## What you have to do
Continue the quoted text from where it stops.

## Quoted text
Last updated on April 27th, 2020
Last Updated on April 27, 2020 by Steven Meurrens
In an application to Immigration, Refugees and Citizenship Canada (“IRCC“) the burden is on the applicant to put forward a complete, convincing and unambiguous application which provides sufficient evidence to establish that the requirements of Canadian immigration legislation are met.
Visa officers are not under an obligation to ask for additional information where the submitted material is insufficient.
However, where there is a concern regarding the credibility or the genuineness of the evidence submitted, as opposed to the sufficiency of, or weight to be given, to that information, then the duty of fairness generally requires that the applicant be given the opportunity to address the concern.
Examples from Jurisprudence
Farooq v. Canada, 2013 FC 164 (“Farooq“) is a useful example of how to distinguish a refusal based on credibility concerns vs. one of insufficient evidence. There, IRCC’s refusal letter stated:
He claims he worked from January 2005 to August 2006 as software developer and from 2006 to present as manager (software development) for Tricastmedia PVT Ltd in Lahore Pakistan. Such rapid promotion is not credible as computer and information systems managers normally require several years of experience in systems analysis, data administration software engineering, network design or computer programming, including supervisory experience. Some of the duties in his employment letter repeat verbatim the duties of NOC 0213 which raises the question of the credibility of that employment letter. The other duties are similar to those of information systems analysts and consultants (NOC Code 2171).

## Given data

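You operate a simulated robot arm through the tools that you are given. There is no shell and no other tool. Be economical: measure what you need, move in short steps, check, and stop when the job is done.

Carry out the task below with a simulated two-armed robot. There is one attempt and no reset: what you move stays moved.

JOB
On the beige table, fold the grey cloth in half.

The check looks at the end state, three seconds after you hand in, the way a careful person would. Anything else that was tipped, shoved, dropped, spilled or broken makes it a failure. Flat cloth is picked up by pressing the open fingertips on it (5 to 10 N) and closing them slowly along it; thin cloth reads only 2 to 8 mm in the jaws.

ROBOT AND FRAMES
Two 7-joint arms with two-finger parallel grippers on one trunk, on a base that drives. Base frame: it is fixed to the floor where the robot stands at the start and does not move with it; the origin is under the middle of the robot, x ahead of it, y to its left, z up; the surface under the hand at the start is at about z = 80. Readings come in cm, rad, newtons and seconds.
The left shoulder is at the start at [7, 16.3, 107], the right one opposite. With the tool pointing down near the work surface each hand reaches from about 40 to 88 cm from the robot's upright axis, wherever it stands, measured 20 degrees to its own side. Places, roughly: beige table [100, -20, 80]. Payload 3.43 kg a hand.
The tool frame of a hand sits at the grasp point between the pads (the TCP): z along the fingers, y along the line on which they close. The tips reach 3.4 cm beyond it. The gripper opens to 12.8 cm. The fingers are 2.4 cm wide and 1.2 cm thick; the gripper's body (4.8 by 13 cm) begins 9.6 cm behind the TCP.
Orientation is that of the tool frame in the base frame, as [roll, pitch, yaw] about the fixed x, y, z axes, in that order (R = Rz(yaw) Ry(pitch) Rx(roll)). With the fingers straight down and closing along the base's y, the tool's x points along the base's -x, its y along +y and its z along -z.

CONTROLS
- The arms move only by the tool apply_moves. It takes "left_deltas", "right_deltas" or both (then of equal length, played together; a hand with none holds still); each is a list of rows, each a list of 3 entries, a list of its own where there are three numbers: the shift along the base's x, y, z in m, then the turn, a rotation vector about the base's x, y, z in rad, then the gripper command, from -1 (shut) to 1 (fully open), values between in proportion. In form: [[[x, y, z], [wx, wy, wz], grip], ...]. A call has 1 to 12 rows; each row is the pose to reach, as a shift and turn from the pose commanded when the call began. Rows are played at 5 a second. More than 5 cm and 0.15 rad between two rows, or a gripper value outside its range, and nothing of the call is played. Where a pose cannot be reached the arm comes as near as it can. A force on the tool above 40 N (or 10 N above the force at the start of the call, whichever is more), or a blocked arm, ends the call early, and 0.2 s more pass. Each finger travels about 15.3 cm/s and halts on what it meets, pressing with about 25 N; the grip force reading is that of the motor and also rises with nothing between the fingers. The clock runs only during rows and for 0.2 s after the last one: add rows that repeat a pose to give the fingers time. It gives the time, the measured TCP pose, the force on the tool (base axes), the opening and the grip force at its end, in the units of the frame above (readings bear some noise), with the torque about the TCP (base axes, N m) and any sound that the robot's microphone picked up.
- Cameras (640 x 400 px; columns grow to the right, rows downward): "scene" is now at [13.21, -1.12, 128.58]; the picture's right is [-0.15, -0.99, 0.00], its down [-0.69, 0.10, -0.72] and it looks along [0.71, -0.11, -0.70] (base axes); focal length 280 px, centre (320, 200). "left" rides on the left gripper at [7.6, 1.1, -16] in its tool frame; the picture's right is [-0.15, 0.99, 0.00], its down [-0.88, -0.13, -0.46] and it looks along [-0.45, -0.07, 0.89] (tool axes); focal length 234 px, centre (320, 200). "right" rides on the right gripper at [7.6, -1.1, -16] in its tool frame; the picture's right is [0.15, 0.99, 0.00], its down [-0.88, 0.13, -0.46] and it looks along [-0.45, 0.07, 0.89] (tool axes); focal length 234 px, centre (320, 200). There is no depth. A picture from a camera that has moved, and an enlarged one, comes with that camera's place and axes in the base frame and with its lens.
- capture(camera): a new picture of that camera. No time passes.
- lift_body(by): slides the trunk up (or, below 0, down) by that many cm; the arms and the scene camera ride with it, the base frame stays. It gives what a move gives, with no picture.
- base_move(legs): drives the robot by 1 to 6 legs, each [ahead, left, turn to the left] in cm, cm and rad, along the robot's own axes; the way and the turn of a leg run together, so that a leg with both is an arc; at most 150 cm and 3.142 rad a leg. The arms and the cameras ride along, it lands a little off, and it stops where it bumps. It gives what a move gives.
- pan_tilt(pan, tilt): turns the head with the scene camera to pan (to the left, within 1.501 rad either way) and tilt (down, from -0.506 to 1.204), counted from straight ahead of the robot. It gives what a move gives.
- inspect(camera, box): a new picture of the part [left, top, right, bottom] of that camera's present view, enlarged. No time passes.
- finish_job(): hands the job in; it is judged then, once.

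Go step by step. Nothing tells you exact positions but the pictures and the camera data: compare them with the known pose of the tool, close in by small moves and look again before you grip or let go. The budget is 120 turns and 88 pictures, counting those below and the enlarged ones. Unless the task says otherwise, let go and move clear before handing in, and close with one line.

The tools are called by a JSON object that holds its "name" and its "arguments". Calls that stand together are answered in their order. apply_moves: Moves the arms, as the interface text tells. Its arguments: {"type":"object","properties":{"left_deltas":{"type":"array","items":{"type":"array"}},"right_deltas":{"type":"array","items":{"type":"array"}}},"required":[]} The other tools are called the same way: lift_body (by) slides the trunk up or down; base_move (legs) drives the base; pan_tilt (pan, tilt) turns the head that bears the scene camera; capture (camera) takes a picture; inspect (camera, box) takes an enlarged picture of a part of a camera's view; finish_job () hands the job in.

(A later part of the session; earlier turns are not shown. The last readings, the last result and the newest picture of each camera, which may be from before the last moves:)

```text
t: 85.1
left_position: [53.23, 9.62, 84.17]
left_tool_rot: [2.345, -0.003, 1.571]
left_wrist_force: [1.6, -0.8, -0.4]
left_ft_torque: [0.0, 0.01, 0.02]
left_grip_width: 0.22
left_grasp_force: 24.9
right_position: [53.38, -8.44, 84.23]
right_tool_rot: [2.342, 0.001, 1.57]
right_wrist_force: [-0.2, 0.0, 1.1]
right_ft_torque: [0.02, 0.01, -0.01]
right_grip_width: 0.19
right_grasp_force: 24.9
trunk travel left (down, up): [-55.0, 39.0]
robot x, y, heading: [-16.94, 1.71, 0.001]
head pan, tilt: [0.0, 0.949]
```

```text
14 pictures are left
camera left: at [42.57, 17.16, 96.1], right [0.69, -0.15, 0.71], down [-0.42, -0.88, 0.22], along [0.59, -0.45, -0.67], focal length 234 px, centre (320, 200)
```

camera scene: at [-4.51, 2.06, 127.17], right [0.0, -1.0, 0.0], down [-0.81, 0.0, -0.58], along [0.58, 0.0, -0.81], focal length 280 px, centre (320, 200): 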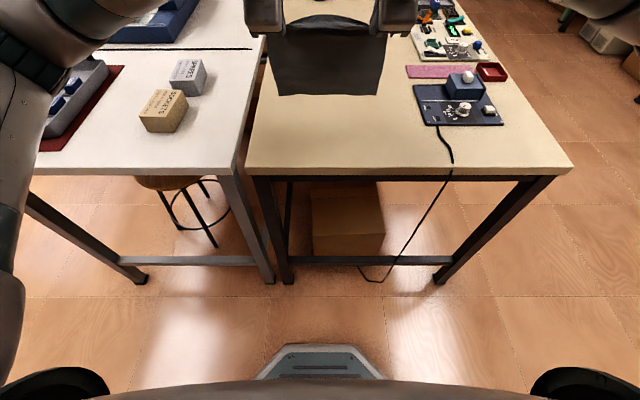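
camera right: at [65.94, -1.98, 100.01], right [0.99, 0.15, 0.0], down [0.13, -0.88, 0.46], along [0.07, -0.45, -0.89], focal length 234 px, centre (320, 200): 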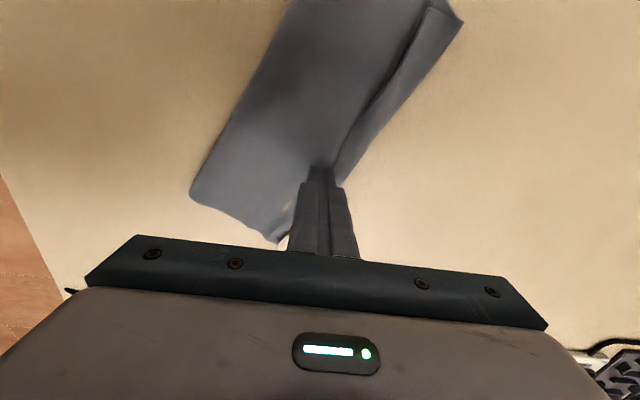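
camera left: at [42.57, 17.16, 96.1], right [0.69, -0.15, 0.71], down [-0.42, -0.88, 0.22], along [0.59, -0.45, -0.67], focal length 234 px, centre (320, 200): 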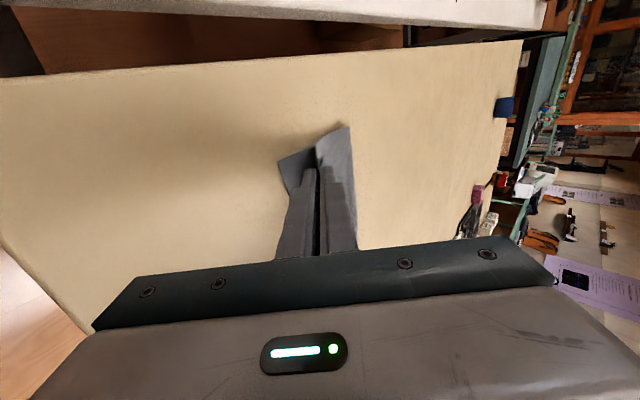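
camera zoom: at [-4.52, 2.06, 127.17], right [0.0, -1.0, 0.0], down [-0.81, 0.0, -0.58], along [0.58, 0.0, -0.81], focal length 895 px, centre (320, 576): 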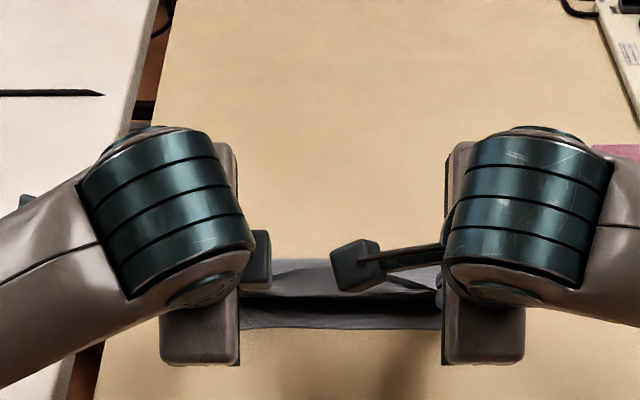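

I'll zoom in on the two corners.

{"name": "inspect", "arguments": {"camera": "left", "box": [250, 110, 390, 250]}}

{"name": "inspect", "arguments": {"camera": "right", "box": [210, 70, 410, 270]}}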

## Output
Although the NOC Code 0213 corresponds to an occupation specified in the instructions, the information submitted to support this application is insufficient to substantiate that applicant meets the occupational description and/or a substantial number of the main duties of NOC 0213.
Justice Roy’s reasons in determining that the failure of the visa officer to provide the applicant with an opportunity to respond to his concerns about credibility was a breach of procedural fairness provide a comprehensive summary of the law on this issue, and I have reproduced them in full, bolding the key points:
Justice O’Keefe was confronted to the same kind of situation in the case of Patel, supra. (“Patel“) Paragraphs 24 to 27 seem to me to apply squarely to the situation at hand. They read:
Regulation 75 clearly indicates that a foreign national is only a skilled worker if he can show one year of full time employment where he performed the actions in the lead statement of the NOC and a substantial number of the main duties.
As such, if the visa officer was concerned only that the employment letter was insufficient proof that the principal applicant met the requirements of Regulation 75, then she would not have been required to conduct an interview.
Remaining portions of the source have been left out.